Die „radikaldemokratische Linke" betont natürlich, daß es nicht auf die Leistungsfähigkeit einer Demokratie ankomme, sondern auf die „Partizipation aller Bürger". Aber sie tut das nur, weil sie glaubt, die Bürger dabei in die Hand bekommen zu können. Und sie redet von der Abschaffung der „Herrschaft des Menschen über den Menschen", aber auch nur, weil sie diese „Herrschaftsfreiheit" selbst zu kontrollieren hofft. Doch dies ist eine doppelte Illusion; denn erstens gibt es in einer solchen Demokratie nichts mehr, an dem zu partizipieren sich lohnte; und zweitens provoziert sie nur den Zugriff derer, die jenseits der Mauer stehen und die die Herrschaft des Kommissars über den Menschen noch nie gescheut haben.

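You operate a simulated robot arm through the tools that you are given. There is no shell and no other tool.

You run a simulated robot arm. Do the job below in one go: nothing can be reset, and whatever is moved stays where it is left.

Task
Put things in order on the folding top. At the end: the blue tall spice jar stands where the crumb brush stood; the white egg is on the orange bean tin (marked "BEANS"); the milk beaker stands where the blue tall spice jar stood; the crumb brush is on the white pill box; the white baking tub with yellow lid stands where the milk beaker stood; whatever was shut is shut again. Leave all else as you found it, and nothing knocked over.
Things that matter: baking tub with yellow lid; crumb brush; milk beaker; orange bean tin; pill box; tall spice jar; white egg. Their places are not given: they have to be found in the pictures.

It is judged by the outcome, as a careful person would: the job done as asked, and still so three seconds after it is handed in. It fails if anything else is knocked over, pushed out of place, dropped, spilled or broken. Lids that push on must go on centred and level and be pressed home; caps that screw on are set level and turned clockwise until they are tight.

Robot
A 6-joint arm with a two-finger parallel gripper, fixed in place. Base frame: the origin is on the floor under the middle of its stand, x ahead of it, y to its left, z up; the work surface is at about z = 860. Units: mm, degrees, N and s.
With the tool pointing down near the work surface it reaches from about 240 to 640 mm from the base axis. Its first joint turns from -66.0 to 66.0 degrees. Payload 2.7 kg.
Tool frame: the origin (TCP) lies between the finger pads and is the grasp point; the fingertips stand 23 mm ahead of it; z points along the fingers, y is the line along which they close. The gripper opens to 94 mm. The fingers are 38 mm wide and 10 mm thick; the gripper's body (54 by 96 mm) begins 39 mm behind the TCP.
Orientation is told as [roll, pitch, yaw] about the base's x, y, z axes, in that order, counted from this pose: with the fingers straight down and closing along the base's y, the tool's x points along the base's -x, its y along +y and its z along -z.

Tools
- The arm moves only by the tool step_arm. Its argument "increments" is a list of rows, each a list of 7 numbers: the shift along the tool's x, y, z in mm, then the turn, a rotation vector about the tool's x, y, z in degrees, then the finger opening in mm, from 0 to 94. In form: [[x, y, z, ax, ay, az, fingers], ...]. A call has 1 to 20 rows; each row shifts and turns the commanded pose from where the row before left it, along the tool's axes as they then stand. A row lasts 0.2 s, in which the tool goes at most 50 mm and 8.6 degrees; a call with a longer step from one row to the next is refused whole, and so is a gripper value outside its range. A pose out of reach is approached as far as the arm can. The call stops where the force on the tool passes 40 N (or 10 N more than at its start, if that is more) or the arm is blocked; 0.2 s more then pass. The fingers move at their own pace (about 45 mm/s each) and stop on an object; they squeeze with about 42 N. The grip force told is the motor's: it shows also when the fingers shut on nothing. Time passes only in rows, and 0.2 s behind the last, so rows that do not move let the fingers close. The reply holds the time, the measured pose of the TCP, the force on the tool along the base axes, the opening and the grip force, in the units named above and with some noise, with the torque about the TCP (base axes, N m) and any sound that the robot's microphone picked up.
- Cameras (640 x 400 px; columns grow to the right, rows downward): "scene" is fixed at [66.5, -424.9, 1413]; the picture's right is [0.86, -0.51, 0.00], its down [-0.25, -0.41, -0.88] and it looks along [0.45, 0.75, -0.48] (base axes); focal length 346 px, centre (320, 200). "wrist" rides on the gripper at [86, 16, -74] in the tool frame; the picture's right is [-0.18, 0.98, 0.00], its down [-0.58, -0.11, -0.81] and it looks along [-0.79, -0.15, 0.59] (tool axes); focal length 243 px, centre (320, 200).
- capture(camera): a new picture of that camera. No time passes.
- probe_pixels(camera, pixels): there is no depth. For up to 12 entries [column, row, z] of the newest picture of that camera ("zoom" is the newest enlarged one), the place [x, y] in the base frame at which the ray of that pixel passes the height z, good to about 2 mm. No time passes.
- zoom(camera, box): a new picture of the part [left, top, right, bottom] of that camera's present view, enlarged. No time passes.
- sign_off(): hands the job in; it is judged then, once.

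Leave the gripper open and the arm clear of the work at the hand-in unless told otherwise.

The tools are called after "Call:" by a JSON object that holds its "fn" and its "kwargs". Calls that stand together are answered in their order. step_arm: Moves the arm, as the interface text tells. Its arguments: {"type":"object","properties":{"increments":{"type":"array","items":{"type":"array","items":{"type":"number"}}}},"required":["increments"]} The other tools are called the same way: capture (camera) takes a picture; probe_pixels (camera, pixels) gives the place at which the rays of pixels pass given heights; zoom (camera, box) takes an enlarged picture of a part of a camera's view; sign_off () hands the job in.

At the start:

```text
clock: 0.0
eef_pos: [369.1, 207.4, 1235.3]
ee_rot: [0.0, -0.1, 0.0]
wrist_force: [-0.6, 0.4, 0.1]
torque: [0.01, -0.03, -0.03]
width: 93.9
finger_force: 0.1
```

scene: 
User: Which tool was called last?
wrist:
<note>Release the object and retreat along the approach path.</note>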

Mit der Rückkehr zur Bescheidenheit wird weder die Demokratie noch der Sozialstaat reduziert. Es wird nur der Herrschaftsanspruch der Ideologen und der (gar nicht so ehrlichen) Utopisten zurückgewiesen. Eine andere als eine pluralistische und pragmatische Demokratie hat es noch nie gegeben, „mehr Demokratie" als diese gibt es nicht.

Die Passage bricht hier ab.